The next differentiation I’d like to make is on class organization. Firstly, the classes at the Shaanxi Normal University were primarily very long classes, lasting two to four hours each. From students I spoke to, short classes were not as common. This the opposite the University of Northern Colorado, where the norm is short classes, with a sparse collection of long classes also offered. Also, at SNU, because of the lengthy classes, ten minute breaks, announced by a gong in each building, were common as a way for students to slightly recoup before returning to class. However, as nice as these breaks were, they were easily balanced by the rigor of the classroom, where information is fired at you at 100 mph, and you must retain it all, and very well at that. Similar to every university and school out there, if you don't know the material, you will test poorly, yet, in China, the grading system is nowhere near as lackadaisical as it is in the States, and not prone to the same grade inflation either.

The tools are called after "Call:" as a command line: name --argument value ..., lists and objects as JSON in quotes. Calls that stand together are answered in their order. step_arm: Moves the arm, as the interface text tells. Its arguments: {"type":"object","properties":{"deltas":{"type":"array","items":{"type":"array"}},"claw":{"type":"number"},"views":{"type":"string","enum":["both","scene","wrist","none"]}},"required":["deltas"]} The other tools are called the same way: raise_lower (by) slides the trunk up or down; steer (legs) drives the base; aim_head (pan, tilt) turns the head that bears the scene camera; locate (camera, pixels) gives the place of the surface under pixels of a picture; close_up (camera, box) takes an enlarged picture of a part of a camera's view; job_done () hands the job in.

Due to the incredibly large student population in China, in order to do well in school, and ultimately, get to college, you must stand out among the rest. This is heavily apparent in the harsh grading methods of Chinese classes. At the end of the month, during which each student in my intermediate level Chinese class, a three hour class every weekday morning, not a single student scored above an 85%. Don’t get me wrong, in many classes a harsher grading method is necessary, but I was among some of the most studious individuals I met on this trip, and it was interesting to see how everyone scored. Nevertheless, it makes a lot of sense for China to implement such a system, as the schooling is ridiculously more competitive than in the US.
These are some of the primary differences I have seen between these schools, and it was an exceptionally rewarding experience to be able to take an entire Chinese language class in a month at Shaanxi Normal University. I already really miss Xi’an, and my time in the city was absolutely wonderful. I would definitely recommend this experience to anyone interested in different cultures, societies, and learning styles.